**SOURCE EXCERPT**.
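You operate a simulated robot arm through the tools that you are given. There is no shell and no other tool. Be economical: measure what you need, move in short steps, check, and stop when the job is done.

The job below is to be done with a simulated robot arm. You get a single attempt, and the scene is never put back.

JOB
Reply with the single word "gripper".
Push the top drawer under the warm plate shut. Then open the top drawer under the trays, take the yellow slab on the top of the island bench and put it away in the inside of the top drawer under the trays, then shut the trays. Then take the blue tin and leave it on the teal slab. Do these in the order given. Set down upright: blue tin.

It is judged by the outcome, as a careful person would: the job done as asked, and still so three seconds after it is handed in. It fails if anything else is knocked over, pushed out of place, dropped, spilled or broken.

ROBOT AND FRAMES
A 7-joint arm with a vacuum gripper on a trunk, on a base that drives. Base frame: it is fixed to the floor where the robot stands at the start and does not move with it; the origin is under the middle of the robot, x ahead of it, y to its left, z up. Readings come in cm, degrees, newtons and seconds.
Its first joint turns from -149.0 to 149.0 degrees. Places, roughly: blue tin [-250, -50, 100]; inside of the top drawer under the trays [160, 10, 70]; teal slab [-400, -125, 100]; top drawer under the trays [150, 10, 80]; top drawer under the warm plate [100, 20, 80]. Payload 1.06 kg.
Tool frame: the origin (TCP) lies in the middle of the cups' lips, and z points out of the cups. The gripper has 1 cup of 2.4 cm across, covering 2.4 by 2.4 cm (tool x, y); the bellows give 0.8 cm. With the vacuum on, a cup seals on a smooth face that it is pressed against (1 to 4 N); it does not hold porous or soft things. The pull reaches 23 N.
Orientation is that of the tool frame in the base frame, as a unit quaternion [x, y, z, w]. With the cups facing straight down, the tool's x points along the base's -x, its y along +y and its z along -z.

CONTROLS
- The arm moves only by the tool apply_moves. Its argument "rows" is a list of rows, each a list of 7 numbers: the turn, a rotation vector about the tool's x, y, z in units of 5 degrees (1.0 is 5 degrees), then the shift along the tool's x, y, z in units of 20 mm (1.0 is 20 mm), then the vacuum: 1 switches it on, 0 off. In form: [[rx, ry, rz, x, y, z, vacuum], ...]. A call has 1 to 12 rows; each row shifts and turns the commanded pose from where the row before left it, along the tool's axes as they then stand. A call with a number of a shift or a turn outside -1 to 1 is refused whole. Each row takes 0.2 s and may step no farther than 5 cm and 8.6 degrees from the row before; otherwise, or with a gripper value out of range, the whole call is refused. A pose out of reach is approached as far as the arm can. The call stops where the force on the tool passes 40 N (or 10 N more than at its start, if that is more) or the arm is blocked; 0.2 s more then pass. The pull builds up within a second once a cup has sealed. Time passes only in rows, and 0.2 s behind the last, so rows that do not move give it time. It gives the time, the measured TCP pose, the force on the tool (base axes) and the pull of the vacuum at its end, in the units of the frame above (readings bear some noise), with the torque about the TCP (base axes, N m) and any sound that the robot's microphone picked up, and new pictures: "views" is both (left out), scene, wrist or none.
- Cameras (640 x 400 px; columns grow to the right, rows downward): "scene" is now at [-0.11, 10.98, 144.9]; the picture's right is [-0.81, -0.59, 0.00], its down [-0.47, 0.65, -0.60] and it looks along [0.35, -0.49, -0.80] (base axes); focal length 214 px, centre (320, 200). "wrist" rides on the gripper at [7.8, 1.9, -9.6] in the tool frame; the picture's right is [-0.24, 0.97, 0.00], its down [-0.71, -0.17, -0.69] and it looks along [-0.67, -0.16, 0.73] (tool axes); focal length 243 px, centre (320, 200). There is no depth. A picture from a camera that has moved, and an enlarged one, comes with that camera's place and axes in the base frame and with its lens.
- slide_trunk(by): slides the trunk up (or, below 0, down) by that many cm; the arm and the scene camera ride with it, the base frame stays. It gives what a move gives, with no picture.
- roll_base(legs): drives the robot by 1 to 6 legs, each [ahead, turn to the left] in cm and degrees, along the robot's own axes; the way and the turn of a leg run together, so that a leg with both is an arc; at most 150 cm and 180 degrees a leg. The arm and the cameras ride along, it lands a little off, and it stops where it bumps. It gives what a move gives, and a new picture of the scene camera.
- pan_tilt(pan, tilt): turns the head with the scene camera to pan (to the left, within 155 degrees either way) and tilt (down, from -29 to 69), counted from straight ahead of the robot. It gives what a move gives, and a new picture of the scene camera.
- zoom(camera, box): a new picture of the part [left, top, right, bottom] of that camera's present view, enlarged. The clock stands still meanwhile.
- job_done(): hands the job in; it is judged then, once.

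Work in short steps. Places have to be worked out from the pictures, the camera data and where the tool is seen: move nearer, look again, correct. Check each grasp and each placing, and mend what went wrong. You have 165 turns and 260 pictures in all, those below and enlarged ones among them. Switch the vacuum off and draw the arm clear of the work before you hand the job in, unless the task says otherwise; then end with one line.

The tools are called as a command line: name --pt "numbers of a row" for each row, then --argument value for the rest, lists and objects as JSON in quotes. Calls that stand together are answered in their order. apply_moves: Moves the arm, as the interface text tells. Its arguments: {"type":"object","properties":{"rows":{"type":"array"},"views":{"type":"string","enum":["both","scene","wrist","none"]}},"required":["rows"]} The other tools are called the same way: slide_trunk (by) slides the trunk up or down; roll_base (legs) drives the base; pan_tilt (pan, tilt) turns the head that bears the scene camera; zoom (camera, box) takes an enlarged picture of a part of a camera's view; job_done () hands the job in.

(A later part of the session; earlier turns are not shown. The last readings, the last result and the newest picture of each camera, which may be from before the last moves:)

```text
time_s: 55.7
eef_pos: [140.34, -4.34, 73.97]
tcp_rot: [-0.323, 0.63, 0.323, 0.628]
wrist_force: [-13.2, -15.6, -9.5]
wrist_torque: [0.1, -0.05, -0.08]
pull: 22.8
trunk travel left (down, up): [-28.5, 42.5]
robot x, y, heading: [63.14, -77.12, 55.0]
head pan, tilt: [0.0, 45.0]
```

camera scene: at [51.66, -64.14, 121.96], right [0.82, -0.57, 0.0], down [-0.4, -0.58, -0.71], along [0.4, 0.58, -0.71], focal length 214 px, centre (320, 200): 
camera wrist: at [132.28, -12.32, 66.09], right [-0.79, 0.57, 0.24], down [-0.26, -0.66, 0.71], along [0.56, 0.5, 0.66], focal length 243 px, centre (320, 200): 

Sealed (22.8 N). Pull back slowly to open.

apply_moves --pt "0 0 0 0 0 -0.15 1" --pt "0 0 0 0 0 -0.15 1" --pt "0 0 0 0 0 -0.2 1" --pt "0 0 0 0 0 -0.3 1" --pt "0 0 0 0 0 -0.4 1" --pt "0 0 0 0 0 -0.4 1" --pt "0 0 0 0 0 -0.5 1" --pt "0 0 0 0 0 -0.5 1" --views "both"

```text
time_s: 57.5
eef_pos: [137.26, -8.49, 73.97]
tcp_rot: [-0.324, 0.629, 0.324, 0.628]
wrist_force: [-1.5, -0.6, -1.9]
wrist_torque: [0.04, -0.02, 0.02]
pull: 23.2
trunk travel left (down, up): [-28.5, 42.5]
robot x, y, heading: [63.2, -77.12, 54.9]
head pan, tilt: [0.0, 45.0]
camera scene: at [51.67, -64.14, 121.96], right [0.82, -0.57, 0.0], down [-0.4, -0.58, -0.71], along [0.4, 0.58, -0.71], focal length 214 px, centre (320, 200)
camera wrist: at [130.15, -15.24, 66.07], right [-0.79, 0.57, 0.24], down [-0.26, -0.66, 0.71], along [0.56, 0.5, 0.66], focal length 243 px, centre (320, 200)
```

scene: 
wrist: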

**EXERCISE INSTRUCTIONS**.
1/ Write out the selected extract from "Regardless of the" to "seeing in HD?", both included.
2/ Please continue the selected extract.

**SELECTED EXTRACT**.
Have you noticed “change” thrown around ad nauseum recently? While every presidential candidate has adopted “change” as a pivotal plank in each’s political platform, have they simultaneously underestimated each American’s ability to be the change they wish to see in their own lives? What will change in a year that Americans can’t change for themselves today (terraceadvocate@gmail.com)?
Regardless of the person elected: will a new health care system still allow some medical professionals to treat humans like cash cows? Should we expect any less when we ask them to play God but sue their pants off when they fail?
Will celebrity worship continually redefine the American Dream as an unattainable apex some will conquer while others crumble in their wake? Does every person need a personal bathroom, bedroom and entertainment center, or is this just what the Real Housewives of Orange County have redefined as “needs” for us? Have you seen the ads that depict the internet inaccessible cell phone user as a dog or the ones where the poor boob is persecuted by his friends for not seeing in HD?

**SOLVED TASKS**.
1/
Regardless of the person elected: will a new health care system still allow some medical professionals to treat humans like cash cows? Should we expect any less when we ask them to play God but sue their pants off when they fail?
Will celebrity worship continually redefine the American Dream as an unattainable apex some will conquer while others crumble in their wake? Does every person need a personal bathroom, bedroom and entertainment center, or is this just what the Real Housewives of Orange County have redefined as “needs” for us? Have you seen the ads that depict the internet inaccessible cell phone user as a dog or the ones where the poor boob is persecuted by his friends for not seeing in HD?

2/
Will we relentlessly enslave ourselves in an economy that relies upon daily pocket-purging in pursuit of the trophy given to he who dies with the most toys? Is it a mystery that our brains’ increasingly depend on medication to maintain sanity? Are brain difficulties increasing because of increased scientific recognition or because of the stress that accumulates questing for the impossible dream?
Will we repeatedly expect our teachers to educate our children into high-paying professions but scoff at them when they ask for raises that barely cover union dues? Why, when social status is determined by the amount of significant figures on our paycheck, do teachers have bottom-dweller status? If education was a top priority in our society, why do educators have to grovel for the proper classroom support necessary to educate the mentally-diverse in “regular” classrooms?
Will we constantly be baffled by youth who become more promiscuous earlier in life while their adolescent media mirrors – Lindsay Lohan, Hilary Duff, Britney Spears, the Olsen twins – develop into teenage sex symbols? Is Hannah Montana next? Is it coincidence that watching a High School Musical may turn you into a Desperate Housewife?
Will we add to the list of attributes – fat, ugly, weak, slow, unpopular, stupid, prude, poor – we judge ourselves by? Does it make any sense that students should be absent with fear from school because they lack new shoes? How long would you last as a loser and failure before you snapped?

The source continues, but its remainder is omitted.